** Job **
Restate, word for word, all of the material shown below.

** Information provided **
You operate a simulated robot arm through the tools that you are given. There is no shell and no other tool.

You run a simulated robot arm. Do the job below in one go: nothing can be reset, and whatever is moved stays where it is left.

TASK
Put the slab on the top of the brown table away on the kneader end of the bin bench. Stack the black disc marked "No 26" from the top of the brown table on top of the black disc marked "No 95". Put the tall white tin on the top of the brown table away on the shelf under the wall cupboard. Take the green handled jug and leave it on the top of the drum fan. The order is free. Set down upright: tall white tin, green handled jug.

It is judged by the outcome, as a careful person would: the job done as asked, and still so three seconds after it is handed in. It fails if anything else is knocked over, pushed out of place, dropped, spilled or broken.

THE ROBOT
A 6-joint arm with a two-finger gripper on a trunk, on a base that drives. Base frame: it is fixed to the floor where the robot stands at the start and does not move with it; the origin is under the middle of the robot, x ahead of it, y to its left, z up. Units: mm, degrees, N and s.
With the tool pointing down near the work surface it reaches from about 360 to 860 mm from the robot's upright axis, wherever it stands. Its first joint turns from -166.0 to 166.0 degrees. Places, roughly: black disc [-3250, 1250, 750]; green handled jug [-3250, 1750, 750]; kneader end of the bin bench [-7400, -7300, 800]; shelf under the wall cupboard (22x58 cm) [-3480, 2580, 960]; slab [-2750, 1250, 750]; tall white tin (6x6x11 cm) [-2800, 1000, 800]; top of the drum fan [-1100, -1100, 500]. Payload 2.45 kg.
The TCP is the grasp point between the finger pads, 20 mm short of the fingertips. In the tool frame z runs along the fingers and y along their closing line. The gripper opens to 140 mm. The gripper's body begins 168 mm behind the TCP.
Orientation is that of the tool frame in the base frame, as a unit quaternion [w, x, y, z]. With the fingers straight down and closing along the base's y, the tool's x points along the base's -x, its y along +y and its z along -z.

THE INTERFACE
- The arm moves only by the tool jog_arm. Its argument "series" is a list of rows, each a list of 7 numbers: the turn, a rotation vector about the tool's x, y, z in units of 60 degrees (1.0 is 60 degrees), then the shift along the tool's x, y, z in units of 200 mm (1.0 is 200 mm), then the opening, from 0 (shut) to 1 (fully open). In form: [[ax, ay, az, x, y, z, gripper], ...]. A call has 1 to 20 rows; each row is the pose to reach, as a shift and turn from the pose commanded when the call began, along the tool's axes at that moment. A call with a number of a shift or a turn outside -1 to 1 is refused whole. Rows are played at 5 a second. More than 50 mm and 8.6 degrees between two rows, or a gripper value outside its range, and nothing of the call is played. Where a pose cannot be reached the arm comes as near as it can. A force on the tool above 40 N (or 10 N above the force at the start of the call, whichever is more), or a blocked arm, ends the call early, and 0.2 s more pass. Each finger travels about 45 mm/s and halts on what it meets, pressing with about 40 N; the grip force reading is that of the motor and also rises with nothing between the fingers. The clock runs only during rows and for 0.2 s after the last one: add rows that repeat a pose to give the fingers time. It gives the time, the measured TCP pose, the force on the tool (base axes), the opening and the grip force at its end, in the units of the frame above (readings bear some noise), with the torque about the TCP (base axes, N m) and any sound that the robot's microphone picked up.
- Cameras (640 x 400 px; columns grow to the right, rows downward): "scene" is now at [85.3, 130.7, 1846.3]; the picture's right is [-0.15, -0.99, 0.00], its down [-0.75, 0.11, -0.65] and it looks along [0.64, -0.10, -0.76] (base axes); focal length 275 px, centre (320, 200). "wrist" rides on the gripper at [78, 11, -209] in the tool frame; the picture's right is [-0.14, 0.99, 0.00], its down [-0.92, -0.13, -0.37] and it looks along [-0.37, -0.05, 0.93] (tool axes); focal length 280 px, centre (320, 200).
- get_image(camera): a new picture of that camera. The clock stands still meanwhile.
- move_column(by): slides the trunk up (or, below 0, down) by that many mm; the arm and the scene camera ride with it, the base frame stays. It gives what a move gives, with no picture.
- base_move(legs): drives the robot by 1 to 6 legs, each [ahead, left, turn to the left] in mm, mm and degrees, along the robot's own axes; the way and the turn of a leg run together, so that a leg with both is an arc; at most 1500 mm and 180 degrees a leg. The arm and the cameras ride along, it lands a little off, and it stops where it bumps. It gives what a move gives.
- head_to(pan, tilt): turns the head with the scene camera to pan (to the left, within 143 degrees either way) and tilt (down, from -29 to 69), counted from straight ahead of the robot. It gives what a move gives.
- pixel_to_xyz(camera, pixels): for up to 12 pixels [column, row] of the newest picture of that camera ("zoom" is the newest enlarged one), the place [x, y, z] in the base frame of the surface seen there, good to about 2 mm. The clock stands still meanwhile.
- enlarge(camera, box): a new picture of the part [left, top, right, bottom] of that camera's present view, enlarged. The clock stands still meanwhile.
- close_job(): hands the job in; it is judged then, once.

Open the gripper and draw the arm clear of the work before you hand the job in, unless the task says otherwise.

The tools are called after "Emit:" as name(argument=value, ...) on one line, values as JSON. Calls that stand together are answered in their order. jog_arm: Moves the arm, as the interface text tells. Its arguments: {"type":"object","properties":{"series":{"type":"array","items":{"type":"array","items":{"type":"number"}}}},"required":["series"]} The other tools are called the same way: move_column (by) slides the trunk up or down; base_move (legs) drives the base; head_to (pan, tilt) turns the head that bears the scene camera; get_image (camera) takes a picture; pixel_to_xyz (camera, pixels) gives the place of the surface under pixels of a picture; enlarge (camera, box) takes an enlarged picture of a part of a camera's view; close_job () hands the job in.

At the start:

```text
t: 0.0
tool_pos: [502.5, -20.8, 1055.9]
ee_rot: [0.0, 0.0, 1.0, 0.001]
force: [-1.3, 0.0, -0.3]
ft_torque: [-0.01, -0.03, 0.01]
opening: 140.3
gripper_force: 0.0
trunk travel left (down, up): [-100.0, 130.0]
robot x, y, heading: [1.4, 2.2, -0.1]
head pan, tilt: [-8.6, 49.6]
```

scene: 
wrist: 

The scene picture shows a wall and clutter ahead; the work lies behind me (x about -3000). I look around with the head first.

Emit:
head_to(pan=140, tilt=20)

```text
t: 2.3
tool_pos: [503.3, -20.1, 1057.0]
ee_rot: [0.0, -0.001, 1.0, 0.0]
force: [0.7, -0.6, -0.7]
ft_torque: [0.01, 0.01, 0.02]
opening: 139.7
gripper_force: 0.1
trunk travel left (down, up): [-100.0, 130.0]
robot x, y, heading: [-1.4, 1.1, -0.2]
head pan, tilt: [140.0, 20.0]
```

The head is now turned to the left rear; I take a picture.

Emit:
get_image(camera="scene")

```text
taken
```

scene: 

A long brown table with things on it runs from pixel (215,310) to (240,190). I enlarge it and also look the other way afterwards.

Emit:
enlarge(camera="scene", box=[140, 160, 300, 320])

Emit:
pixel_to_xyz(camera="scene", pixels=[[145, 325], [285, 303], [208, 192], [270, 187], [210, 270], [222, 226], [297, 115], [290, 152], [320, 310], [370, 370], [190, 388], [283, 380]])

** Output for this task **
You operate a simulated robot arm through the tools that you are given. There is no shell and no other tool.

You run a simulated robot arm. Do the job below in one go: nothing can be reset, and whatever is moved stays where it is left.

TASK
Put the slab on the top of the brown table away on the kneader end of the bin bench. Stack the black disc marked "No 26" from the top of the brown table on top of the black disc marked "No 95". Put the tall white tin on the top of the brown table away on the shelf under the wall cupboard. Take the green handled jug and leave it on the top of the drum fan. The order is free. Set down upright: tall white tin, green handled jug.

It is judged by the outcome, as a careful person would: the job done as asked, and still so three seconds after it is handed in. It fails if anything else is knocked over, pushed out of place, dropped, spilled or broken.

THE ROBOT
A 6-joint arm with a two-finger gripper on a trunk, on a base that drives. Base frame: it is fixed to the floor where the robot stands at the start and does not move with it; the origin is under the middle of the robot, x ahead of it, y to its left, z up. Units: mm, degrees, N and s.
With the tool pointing down near the work surface it reaches from about 360 to 860 mm from the robot's upright axis, wherever it stands. Its first joint turns from -166.0 to 166.0 degrees. Places, roughly: black disc [-3250, 1250, 750]; green handled jug [-3250, 1750, 750]; kneader end of the bin bench [-7400, -7300, 800]; shelf under the wall cupboard (22x58 cm) [-3480, 2580, 960]; slab [-2750, 1250, 750]; tall white tin (6x6x11 cm) [-2800, 1000, 800]; top of the drum fan [-1100, -1100, 500]. Payload 2.45 kg.
The TCP is the grasp point between the finger pads, 20 mm short of the fingertips. In the tool frame z runs along the fingers and y along their closing line. The gripper opens to 140 mm. The gripper's body begins 168 mm behind the TCP.
Orientation is that of the tool frame in the base frame, as a unit quaternion [w, x, y, z]. With the fingers straight down and closing along the base's y, the tool's x points along the base's -x, its y along +y and its z along -z.

THE INTERFACE
- The arm moves only by the tool jog_arm. Its argument "series" is a list of rows, each a list of 7 numbers: the turn, a rotation vector about the tool's x, y, z in units of 60 degrees (1.0 is 60 degrees), then the shift along the tool's x, y, z in units of 200 mm (1.0 is 200 mm), then the opening, from 0 (shut) to 1 (fully open). In form: [[ax, ay, az, x, y, z, gripper], ...]. A call has 1 to 20 rows; each row is the pose to reach, as a shift and turn from the pose commanded when the call began, along the tool's axes at that moment. A call with a number of a shift or a turn outside -1 to 1 is refused whole. Rows are played at 5 a second. More than 50 mm and 8.6 degrees between two rows, or a gripper value outside its range, and nothing of the call is played. Where a pose cannot be reached the arm comes as near as it can. A force on the tool above 40 N (or 10 N above the force at the start of the call, whichever is more), or a blocked arm, ends the call early, and 0.2 s more pass. Each finger travels about 45 mm/s and halts on what it meets, pressing with about 40 N; the grip force reading is that of the motor and also rises with nothing between the fingers. The clock runs only during rows and for 0.2 s after the last one: add rows that repeat a pose to give the fingers time. It gives the time, the measured TCP pose, the force on the tool (base axes), the opening and the grip force at its end, in the units of the frame above (readings bear some noise), with the torque about the TCP (base axes, N m) and any sound that the robot's microphone picked up.
- Cameras (640 x 400 px; columns grow to the right, rows downward): "scene" is now at [85.3, 130.7, 1846.3]; the picture's right is [-0.15, -0.99, 0.00], its down [-0.75, 0.11, -0.65] and it looks along [0.64, -0.10, -0.76] (base axes); focal length 275 px, centre (320, 200). "wrist" rides on the gripper at [78, 11, -209] in the tool frame; the picture's right is [-0.14, 0.99, 0.00], its down [-0.92, -0.13, -0.37] and it looks along [-0.37, -0.05, 0.93] (tool axes); focal length 280 px, centre (320, 200).
- get_image(camera): a new picture of that camera. The clock stands still meanwhile.
- move_column(by): slides the trunk up (or, below 0, down) by that many mm; the arm and the scene camera ride with it, the base frame stays. It gives what a move gives, with no picture.
- base_move(legs): drives the robot by 1 to 6 legs, each [ahead, left, turn to the left] in mm, mm and degrees, along the robot's own axes; the way and the turn of a leg run together, so that a leg with both is an arc; at most 1500 mm and 180 degrees a leg. The arm and the cameras ride along, it lands a little off, and it stops where it bumps. It gives what a move gives.
- head_to(pan, tilt): turns the head with the scene camera to pan (to the left, within 143 degrees either way) and tilt (down, from -29 to 69), counted from straight ahead of the robot. It gives what a move gives.
- pixel_to_xyz(camera, pixels): for up to 12 pixels [column, row] of the newest picture of that camera ("zoom" is the newest enlarged one), the place [x, y, z] in the base frame of the surface seen there, good to about 2 mm. The clock stands still meanwhile.
- enlarge(camera, box): a new picture of the part [left, top, right, bottom] of that camera's present view, enlarged. The clock stands still meanwhile.
- close_job(): hands the job in; it is judged then, once.

Open the gripper and draw the arm clear of the work before you hand the job in, unless the task says otherwise.

The tools are called after "Emit:" as name(argument=value, ...) on one line, values as JSON. Calls that stand together are answered in their order. jog_arm: Moves the arm, as the interface text tells. Its arguments: {"type":"object","properties":{"series":{"type":"array","items":{"type":"array","items":{"type":"number"}}}},"required":["series"]} The other tools are called the same way: move_column (by) slides the trunk up or down; base_move (legs) drives the base; head_to (pan, tilt) turns the head that bears the scene camera; get_image (camera) takes a picture; pixel_to_xyz (camera, pixels) gives the place of the surface under pixels of a picture; enlarge (camera, box) takes an enlarged picture of a part of a camera's view; close_job () hands the job in.

At the start:

```text
t: 0.0
tool_pos: [502.5, -20.8, 1055.9]
ee_rot: [0.0, 0.0, 1.0, 0.001]
force: [-1.3, 0.0, -0.3]
ft_torque: [-0.01, -0.03, 0.01]
opening: 140.3
gripper_force: 0.0
trunk travel left (down, up): [-100.0, 130.0]
robot x, y, heading: [1.4, 2.2, -0.1]
head pan, tilt: [-8.6, 49.6]
```

scene: 
wrist: 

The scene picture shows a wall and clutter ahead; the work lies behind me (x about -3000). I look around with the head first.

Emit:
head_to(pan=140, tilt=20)

```text
t: 2.3
tool_pos: [503.3, -20.1, 1057.0]
ee_rot: [0.0, -0.001, 1.0, 0.0]
force: [0.7, -0.6, -0.7]
ft_torque: [0.01, 0.01, 0.02]
opening: 139.7
gripper_force: 0.1
trunk travel left (down, up): [-100.0, 130.0]
robot x, y, heading: [-1.4, 1.1, -0.2]
head pan, tilt: [140.0, 20.0]
```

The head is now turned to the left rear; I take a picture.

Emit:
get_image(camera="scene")

```text
taken
```

scene: 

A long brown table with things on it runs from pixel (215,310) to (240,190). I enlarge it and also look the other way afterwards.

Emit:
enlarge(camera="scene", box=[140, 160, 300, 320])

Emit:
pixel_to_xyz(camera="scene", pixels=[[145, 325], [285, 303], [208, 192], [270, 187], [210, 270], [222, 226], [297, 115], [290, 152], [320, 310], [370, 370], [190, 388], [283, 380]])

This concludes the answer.